The expressions of Blackness in The Shape of Blackness Virtual Exhibition (February – March 2021)
In the tiniest corner of the globe where the sun finds home for a day and in a grandmother’s kitchen Blackness lives. We come face-to-face with it daily; it is in everything, in us. In the dictionary, blackness is a word that is spoken for. It is defined as a fact, a property, a quality, a state and a condition of darkness, pigmentation and evil as if that is all blackness is and could ever be. Is this what you see when you come face-to-face with Blackness? Is it a colour? Is it a skin tone? A people? Darkness? Despair? Some people come face-to-face with blackness in old photographs and see their history. Others sit down with Blackness and see themselves. A group of people look at blackness and see everything that reminds them of home, their journey, their mothers, children wearing hats in the middle of the road, a mango tree. Blackness is personal and what you see when you face it belongs to you. It yours. No definition in the dictionary can define it for you, no essay can write what it means to you, but artworks and the spaces that carry it in frames, hold it up on walls and gift you with what it means for others allow you to see what Blackness is in your own eyes. The Shape of Blackness hosted by Oakstop is an exhibition that opened its doors to you wherever you are in the world in February 2021. It places blackness in front of you, for you to take home with you your own expression of it.

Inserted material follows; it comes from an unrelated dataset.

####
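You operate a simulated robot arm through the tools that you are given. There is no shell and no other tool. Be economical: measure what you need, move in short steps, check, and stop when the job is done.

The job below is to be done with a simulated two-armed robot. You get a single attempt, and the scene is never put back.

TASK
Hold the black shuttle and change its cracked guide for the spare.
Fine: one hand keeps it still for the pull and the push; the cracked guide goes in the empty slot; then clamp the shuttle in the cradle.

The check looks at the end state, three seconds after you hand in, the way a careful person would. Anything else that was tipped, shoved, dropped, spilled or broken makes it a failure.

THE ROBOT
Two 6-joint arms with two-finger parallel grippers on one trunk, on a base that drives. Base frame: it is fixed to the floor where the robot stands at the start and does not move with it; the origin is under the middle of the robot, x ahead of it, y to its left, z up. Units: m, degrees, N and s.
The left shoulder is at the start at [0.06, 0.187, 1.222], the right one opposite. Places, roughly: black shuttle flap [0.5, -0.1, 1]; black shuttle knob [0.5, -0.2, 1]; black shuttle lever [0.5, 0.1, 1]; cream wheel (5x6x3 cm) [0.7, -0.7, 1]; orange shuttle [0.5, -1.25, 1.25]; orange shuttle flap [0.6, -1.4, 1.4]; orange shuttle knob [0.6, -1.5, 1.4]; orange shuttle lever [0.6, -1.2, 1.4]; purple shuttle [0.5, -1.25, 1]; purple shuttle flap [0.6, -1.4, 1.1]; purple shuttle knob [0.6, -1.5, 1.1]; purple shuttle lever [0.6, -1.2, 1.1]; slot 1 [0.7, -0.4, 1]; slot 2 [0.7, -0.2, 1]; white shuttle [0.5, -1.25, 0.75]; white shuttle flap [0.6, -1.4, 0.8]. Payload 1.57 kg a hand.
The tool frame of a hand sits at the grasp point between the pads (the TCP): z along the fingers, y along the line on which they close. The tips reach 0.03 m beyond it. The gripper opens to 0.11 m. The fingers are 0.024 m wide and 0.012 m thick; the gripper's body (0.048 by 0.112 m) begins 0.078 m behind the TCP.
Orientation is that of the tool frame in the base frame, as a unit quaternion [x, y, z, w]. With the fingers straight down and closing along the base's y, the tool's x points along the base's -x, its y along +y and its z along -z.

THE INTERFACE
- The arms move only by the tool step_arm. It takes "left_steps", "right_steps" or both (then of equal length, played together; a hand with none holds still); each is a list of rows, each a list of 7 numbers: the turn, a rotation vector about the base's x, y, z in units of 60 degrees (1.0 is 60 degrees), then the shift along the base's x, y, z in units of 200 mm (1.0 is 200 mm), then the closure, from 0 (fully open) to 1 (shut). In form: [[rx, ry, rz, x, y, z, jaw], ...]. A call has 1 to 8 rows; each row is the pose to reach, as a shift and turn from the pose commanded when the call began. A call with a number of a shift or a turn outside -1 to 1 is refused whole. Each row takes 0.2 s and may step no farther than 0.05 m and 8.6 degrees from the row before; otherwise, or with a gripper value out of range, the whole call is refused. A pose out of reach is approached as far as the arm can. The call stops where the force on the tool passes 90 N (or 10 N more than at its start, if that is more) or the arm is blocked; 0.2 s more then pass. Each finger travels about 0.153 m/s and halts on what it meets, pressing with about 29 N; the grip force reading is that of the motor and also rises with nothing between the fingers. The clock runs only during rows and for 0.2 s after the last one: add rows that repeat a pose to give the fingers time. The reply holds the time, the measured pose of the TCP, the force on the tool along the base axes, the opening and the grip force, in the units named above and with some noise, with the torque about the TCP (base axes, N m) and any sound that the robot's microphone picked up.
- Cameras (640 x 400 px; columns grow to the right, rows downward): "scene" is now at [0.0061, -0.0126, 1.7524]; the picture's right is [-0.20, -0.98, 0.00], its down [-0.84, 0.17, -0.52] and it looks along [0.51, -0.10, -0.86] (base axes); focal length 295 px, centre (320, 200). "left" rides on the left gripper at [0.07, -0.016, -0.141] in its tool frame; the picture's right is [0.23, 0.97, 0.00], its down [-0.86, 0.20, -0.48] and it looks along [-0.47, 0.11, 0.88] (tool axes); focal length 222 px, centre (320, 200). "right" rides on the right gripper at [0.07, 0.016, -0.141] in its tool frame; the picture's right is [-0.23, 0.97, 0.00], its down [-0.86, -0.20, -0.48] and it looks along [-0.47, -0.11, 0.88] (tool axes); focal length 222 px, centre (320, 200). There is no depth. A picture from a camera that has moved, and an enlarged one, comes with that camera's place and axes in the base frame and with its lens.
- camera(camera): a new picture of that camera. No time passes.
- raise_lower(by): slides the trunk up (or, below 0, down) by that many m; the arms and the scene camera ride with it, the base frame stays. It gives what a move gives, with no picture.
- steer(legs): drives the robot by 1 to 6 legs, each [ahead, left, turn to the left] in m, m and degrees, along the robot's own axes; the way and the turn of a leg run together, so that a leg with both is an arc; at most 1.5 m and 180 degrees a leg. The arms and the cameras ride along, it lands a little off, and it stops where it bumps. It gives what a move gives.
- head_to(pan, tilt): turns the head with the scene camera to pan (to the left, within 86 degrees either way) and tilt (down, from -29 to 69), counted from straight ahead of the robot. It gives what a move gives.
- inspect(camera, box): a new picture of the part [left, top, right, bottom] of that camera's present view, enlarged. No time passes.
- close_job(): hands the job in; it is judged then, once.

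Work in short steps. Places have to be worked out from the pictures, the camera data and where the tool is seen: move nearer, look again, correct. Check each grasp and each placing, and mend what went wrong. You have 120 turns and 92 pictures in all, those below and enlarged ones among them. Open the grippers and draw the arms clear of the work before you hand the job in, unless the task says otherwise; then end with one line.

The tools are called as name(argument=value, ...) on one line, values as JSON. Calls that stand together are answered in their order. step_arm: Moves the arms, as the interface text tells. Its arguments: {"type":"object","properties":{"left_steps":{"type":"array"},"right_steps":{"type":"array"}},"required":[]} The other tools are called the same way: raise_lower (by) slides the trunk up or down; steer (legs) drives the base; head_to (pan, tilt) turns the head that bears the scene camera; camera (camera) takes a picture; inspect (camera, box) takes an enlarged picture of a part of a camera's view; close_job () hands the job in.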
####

Artists from South Africa and the United States of America pen their individual stories of blackness in this collective narration. Frome home, Lebo Thoka, Lebohang Motaung, Theko Boshomane, Tshepiso Moroka and Helena Mambembe portray tales of the essence of who we are. The collective narration uses the Rorschact inkblot, a dark ink stain symbol, to create a story within the shared story. The story that it creates is that Blackness is something that belongs to all of us, yet it is something unique to each and every one of us. Like the wings of a butterfly, Blackness is an inkblot that depicts symmetrical components of one body however these components have individual voices. In other words, our experiences and our history are narrated by one voice with a million other expressions. The artists who find home at the top of the globe use the same voice that the artists who find home at the bottom of the globe use to convey that we are soldiers fighting together in the wars waged against us although we are individual soldiers fighting our own battles.

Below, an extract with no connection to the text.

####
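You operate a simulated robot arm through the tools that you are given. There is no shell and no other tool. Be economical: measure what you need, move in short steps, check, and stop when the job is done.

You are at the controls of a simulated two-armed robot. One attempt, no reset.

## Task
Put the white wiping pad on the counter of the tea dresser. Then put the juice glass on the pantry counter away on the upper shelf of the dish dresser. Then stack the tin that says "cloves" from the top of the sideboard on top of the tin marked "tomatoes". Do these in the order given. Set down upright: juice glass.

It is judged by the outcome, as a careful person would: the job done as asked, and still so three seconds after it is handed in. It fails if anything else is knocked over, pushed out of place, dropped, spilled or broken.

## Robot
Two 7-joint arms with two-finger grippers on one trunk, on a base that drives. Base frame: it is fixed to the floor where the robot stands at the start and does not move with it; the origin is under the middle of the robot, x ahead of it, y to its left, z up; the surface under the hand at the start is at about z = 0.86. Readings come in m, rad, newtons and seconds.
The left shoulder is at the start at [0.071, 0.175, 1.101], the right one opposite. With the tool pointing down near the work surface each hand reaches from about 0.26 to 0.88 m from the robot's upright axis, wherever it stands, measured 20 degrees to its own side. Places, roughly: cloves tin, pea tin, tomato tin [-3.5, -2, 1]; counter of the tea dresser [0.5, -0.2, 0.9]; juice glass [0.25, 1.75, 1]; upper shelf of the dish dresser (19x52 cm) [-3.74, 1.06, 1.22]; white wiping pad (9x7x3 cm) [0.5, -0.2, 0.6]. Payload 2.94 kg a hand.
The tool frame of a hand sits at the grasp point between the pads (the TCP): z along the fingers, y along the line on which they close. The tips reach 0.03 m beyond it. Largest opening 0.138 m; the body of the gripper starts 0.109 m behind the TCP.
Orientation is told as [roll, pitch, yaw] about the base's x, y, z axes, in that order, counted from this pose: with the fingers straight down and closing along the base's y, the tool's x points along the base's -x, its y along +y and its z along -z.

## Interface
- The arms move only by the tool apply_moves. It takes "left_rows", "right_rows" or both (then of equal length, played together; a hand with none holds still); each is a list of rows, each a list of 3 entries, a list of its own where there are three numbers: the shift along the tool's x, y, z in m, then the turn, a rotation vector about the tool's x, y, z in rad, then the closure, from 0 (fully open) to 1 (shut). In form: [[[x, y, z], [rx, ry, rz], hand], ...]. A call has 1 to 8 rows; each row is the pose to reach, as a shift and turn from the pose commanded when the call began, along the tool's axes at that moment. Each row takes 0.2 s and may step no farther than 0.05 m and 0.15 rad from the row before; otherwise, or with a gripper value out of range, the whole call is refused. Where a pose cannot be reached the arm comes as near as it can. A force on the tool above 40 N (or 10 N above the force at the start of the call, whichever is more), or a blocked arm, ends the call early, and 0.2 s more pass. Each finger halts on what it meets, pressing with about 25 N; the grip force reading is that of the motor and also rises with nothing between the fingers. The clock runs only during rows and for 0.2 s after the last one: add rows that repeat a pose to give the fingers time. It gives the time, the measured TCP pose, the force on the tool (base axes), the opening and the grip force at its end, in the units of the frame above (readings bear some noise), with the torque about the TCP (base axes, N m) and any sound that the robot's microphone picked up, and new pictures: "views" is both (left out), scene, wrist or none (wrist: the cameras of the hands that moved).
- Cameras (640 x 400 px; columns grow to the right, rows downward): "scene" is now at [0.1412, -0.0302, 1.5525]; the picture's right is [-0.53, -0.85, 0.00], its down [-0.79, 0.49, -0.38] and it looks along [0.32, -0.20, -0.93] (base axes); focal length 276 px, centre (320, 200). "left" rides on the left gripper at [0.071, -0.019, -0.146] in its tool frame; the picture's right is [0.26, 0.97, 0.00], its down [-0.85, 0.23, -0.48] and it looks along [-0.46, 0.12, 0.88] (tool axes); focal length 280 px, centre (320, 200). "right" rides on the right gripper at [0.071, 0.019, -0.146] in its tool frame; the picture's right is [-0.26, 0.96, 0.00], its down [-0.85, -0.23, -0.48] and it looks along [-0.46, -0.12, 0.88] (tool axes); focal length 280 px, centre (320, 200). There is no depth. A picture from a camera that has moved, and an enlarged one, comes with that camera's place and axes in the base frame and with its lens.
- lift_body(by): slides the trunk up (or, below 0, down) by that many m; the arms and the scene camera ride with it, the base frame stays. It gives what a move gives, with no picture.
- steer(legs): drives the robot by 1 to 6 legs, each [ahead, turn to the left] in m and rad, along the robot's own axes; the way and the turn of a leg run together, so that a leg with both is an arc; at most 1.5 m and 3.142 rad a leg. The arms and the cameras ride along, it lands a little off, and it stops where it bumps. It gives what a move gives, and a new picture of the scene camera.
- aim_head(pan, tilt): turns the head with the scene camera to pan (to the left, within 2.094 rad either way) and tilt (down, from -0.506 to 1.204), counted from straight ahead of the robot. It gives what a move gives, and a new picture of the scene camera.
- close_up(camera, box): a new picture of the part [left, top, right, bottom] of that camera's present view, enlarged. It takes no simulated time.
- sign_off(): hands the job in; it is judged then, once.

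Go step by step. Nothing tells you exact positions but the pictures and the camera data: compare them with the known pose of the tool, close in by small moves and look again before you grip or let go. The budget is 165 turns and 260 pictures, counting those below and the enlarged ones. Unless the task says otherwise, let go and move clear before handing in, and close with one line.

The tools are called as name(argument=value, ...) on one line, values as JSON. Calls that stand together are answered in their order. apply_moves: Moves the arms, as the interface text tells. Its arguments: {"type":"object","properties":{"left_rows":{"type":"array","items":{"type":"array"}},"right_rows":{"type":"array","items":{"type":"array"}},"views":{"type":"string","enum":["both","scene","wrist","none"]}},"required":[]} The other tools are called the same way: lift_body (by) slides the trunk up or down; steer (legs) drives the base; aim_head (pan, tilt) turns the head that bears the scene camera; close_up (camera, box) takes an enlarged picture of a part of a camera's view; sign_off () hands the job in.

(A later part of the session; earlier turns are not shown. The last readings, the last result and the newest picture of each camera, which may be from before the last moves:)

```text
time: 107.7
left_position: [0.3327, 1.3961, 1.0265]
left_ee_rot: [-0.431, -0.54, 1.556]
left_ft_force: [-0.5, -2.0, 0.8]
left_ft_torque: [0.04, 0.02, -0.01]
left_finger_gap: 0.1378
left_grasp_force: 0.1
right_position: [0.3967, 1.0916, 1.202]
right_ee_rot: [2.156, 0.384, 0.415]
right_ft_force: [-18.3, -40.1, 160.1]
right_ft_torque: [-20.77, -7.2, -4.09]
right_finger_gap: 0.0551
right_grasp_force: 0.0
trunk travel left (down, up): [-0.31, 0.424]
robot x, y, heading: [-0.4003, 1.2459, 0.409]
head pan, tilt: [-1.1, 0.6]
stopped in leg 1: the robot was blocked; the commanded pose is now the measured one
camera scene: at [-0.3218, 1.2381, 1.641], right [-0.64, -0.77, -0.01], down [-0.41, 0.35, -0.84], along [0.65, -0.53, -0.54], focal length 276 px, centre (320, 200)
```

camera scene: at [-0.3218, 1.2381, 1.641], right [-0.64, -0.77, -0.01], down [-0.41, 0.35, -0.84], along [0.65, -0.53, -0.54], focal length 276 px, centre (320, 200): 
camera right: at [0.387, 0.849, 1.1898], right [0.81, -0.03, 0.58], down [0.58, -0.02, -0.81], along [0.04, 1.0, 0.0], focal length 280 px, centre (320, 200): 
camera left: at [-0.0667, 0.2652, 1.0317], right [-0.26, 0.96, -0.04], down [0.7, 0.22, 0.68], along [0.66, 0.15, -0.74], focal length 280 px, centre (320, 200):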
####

Inside the space, we come face-to-face with tales of blackness that represent us, our spiritual encounters, stories of our hair and how strands of hair connect us. We look in the eye hues that find home on our skin, faces we recognise within ourselves, aunties whose love is familiar. All these tales carry a voice that reminds us that these spaces that we enter belong to us and in them we should bring in our Blackness and let it occupy spaces we were told it should not. All these tales are told by voices that come from within and are not afraid to be heard, to be seen.